Sgt. 1st Class Andrew Sovey, left, and his brother, Staff Sgt. Stephen Sovey, engineers from Michigan's Upper Peninsula, in front of one of their work sites at Drawsko Pomorskie, Poland, where they are constructing tank range facilities, Wednesday, July 26, 2018. (South Carolina National Guard/Kimberly Calkins)

The uniforms? Sweaty. The tans? Farmer. The morale? Surprisingly high.

U.S. National Guardsmen have been battling humidity and heat in the 90s here as they work with Polish soldiers, constructing facilities to meet the needs of NATO’s revitalized mission in central and Eastern Europe.

About 100 guardsmen, most of them from Michigan’s 107th Engineer Battalion, are involved in the effort, part of a six-month exercise called Resolute Castle 18.

Besides this tank base in Poland, guardsmen and U.S. Army reservists are building up the Joint National Training Center Cincu in Romania.

The guardsmen have shoveled small mountains of earth, operated heavy machinery and filled defensive barriers with thousands of pounds of rocks, sometimes by hand, all under a grueling sun during a record-breaking heat wave that has hit Europe.

“For most soldiers out here, the heat is a challenging obstacle and needs to be taken seriously,” said Staff Sgt. Stephen Sovey, an engineer from Michigan’s Upper Peninsula who works in a paper mill back home. “The sun plays a factor for me (too). I get sunburned quickly and I need to take extra precautions for that.”

But when asked how he likes working here, his answer was the same as that of any other guardsman: “It’s been great.”

After clearing the land, the guardsmen are building offices from the ground up, pouring cement to create helicopter pads and laying 6-ton concrete tank pads that look like giant, gray Hershey’s chocolate bars to build up the base.

Most of the guardsmen know one another from back home and the atmosphere at the construction sites is friendly.

“This mission isn’t just about building permanent structures on base here, it’s about building relationships with our Polish counterparts,” said Capt. Benjamin Rodenberg, the soldiers’ executive officer in Drawsko Pomorskie. “The Polish have bent over backwards to accommodate us. You can tell they appreciate that we’re here.”
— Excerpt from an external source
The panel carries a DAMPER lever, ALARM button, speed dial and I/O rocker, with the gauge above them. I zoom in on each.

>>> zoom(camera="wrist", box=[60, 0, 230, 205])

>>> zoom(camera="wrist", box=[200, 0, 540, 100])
For Sovey, working long hours under the summer sun in Poland is the price he pays to spend time with his brother, who’s also in the National Guard.

“This is the third time I’ve (deployed) overseas with my brother,” Sovey said. “It’s an opportunity to spend time together, work together and joke around.”

Stephen’s older brother, Sgt. 1st Class Andrew Sovey, also an engineer from Michigan, works as an electrician in the States. Andrew Sovey outranks his younger brother, but during their projects on the exercise, Stephen Sovey works as the vertical engineer supervisor, which means at certain times, the lower-ranking brother might be calling the shots.

“It hasn’t been a problem though,” Stephen Sovey said. “If anything, our relationship helps us work together better.”

“One of us isn’t directly in charge of the other one, so it doesn’t get too weird,” Andrew Sovey added.

At the end of the day, the brothers are looking forward to getting off base together, sitting down at a Polish restaurant nearby and having a cold drink or two in the shade.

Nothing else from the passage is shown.